Susan Henderson walks with her dog every day in various locations in South Portland. She says it’s proving to have significant mental health benefits during the pandemic. Gregory Rec/Staff Photographer

“Whether you do it indoors or outdoors, get your body moving,” said Marilyn Gugliucci, professor and director of geriatrics research at the University of New England’s medical school.

For people with mobility issues, Gugliucci recommended exercises that can be done sitting or standing with stationary support, such as a chair or railing. For others, she suggested workouts that can be done without risking injury at a time when seeking medical care can be challenging.

“Do what you can. Exercise with intention,” Gugliucci said. “If you’re sitting at home, start with knee lifts. Work from head to toe. Go through the full range of motion.”

A variety of fitness instruction videos and programs for in-home workouts is available on TV and online. Henderson took an online strength and balance class offered by her gym. Maine Public television airs yoga or stretch classes daily at 6:30 a.m.

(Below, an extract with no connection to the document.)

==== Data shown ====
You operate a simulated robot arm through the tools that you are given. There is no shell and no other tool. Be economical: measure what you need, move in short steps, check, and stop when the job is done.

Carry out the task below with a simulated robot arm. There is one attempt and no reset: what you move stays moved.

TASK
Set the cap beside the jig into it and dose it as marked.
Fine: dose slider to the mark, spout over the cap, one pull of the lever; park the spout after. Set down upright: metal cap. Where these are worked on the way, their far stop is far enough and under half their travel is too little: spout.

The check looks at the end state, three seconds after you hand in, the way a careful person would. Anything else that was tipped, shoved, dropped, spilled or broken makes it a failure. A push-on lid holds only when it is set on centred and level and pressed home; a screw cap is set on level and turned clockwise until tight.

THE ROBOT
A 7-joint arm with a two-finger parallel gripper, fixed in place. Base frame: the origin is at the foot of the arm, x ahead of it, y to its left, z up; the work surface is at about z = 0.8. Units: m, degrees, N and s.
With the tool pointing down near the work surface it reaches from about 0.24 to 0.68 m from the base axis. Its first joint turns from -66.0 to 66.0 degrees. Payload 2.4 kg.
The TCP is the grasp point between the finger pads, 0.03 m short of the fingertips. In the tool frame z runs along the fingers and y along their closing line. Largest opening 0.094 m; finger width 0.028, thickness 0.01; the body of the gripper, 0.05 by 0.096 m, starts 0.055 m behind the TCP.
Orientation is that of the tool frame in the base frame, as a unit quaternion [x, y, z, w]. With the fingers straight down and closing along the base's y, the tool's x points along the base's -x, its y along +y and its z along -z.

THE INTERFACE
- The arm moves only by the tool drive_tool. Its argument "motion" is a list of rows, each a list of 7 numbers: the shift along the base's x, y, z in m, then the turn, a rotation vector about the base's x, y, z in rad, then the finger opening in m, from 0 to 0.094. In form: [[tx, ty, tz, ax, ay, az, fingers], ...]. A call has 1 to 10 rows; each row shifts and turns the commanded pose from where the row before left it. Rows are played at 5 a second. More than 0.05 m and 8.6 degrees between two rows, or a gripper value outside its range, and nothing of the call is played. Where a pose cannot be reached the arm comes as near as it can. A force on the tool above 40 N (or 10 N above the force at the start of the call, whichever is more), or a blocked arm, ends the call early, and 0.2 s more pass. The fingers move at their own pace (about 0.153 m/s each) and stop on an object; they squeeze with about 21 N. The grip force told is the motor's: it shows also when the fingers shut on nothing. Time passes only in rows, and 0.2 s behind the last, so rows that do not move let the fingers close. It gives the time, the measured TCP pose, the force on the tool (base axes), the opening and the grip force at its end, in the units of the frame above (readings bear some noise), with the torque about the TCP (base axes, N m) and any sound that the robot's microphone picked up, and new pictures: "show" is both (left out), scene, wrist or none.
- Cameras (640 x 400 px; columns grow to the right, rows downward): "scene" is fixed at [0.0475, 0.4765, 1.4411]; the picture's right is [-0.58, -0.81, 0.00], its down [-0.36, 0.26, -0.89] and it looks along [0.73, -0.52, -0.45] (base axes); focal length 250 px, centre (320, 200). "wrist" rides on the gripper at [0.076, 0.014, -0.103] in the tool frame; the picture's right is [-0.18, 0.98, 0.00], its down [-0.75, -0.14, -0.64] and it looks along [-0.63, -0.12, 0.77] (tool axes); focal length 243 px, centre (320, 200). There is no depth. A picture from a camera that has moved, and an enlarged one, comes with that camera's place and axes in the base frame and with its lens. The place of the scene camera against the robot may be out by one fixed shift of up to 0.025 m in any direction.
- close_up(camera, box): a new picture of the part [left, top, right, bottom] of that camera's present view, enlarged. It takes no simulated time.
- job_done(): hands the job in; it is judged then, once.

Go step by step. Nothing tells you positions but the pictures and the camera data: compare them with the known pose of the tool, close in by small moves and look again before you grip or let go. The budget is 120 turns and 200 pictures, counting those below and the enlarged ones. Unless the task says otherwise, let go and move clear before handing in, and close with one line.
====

During the pandemic, Hannah LeBlanc, a fitness specialist with UNE’s Exercise and Conditioning for Easier Living (U-ExCEL) program for older adults, has produced several free workout videos that are posted on YouTube and shared through the Maine Council on Aging’s COVID-19 information updates.

LeBlanc’s videos build on previous Balancing Act videos that also were produced for the U-ExCEL program and feature Gugliucci demonstrating the exercises.

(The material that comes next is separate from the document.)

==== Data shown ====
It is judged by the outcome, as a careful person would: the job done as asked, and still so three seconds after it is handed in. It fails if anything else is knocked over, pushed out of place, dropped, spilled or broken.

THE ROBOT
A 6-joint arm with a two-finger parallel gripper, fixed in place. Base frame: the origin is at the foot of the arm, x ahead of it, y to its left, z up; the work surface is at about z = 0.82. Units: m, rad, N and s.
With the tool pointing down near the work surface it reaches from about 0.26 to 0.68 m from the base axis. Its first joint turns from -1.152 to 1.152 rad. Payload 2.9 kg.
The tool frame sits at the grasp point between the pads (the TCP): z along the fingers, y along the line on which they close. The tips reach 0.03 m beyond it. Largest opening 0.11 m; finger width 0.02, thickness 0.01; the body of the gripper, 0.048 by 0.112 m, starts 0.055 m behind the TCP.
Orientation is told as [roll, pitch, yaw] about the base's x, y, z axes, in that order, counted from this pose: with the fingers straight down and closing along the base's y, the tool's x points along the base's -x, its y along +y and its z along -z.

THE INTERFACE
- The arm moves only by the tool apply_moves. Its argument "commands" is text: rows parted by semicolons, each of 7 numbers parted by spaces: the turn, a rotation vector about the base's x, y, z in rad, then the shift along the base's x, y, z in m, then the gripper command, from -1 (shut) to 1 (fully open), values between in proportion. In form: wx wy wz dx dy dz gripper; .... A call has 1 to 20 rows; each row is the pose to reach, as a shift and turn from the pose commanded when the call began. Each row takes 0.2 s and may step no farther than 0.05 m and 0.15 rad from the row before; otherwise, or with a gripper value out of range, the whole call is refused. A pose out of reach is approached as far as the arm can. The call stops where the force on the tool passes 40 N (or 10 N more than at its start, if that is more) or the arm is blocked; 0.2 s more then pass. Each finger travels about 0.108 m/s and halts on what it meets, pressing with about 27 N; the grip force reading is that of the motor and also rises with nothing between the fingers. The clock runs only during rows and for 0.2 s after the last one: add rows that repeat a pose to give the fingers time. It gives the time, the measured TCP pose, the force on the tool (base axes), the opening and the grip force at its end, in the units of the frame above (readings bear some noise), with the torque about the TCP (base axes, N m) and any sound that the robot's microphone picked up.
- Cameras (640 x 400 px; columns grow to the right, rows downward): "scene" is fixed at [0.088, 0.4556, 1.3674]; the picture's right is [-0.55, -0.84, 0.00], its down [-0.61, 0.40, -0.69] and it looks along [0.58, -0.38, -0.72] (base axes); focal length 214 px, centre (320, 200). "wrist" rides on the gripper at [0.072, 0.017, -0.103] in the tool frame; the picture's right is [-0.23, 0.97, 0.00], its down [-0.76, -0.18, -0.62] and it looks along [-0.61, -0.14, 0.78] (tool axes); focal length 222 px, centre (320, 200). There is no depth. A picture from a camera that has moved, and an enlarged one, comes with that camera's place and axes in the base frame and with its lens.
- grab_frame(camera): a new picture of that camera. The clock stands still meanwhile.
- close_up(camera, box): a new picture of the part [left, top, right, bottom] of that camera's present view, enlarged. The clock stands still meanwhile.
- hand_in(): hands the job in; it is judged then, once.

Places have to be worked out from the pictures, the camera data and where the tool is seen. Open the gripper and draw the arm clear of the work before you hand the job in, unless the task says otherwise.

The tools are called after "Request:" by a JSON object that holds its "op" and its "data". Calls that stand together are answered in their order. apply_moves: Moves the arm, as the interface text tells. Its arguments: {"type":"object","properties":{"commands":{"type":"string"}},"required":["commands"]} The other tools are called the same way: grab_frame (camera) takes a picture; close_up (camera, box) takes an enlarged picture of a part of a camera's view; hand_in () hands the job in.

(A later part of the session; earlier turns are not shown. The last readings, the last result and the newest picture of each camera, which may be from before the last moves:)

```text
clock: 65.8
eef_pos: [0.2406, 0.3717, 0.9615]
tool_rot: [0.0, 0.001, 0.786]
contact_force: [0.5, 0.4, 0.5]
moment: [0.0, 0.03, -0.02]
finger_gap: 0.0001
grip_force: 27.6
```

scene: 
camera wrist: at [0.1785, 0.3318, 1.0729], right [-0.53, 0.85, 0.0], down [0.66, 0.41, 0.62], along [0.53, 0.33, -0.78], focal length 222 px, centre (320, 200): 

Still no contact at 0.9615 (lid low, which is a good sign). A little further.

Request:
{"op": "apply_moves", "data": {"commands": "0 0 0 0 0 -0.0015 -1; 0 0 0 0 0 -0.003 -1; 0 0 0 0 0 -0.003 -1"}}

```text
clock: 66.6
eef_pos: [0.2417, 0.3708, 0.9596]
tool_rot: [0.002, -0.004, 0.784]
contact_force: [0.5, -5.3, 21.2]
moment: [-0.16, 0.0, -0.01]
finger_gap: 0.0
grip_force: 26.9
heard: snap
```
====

LeBlanc demonstrates and explains the exercises in her videos, including Strength and Balance, which increases core, upper- and lower-body strength; Sit and Fit, which improves all-over strength and flexibility while sitting; and Core Dynamics, which targets abdominal muscles, back, hips and buttocks.

“Remember,” LeBlanc tells participants in one video, “listen to your body and only do what’s comfortable for you.”

LeBlanc usually leads a variety of fitness classes at Piper Shores, a retirement community in Scarborough. During the pandemic, the campus has been closed and all group activities have been canceled, leaving residents to find other ways to stay active.

Some are using LeBlanc’s videos, while others are joining her on daily walks around the tree-lined campus while staying at least 6 feet apart.

“Exercise is a key factor in living longer, moving with confidence and staying independent,” LeBlanc said. “It can reduce or delay many chronic health conditions and reduces the risk of falling, which can trigger a variety of other health problems. And it reduces stress, which is probably most important at a time like this.”

Judy Young is a Piper Shores resident who has joined LeBlanc on guided walkabouts, though she usually goes for a brisk walk at least once a day on her own. She’s a former physical education teacher and professor of kinesiology – the science of body movement – who spent her career promoting fitness.

“I know how to exercise, but I’m interested now more than during my career in the benefits for seniors,” said Young, 77. “In order to have a good quality of life as we get older, we have to be more attentive to our health.”

In addition to previously mentioned benefits, Young noted that exercise boosts the immune system, endurance and attitude, all of which would be especially helpful during the pandemic.

“It keeps you able to continue doing the things you love and support other people in your life,” Young said. “You’re taking care of yourself.”

For Susan Henderson, the South Portland city councilor, the previously perfunctory activity of walking her dog is also proving to have significant mental health benefits during the pandemic.

On a recent hike through one of South Portland’s wooded parks, Henderson recalled the Japanese concept of shinrin-yoku or “forest bathing,” which recognizes that being surrounded by trees can promote health and happiness.

“We passed a brook. We passed a pond. Every care left me,” Henderson said. “It was just wonderful.”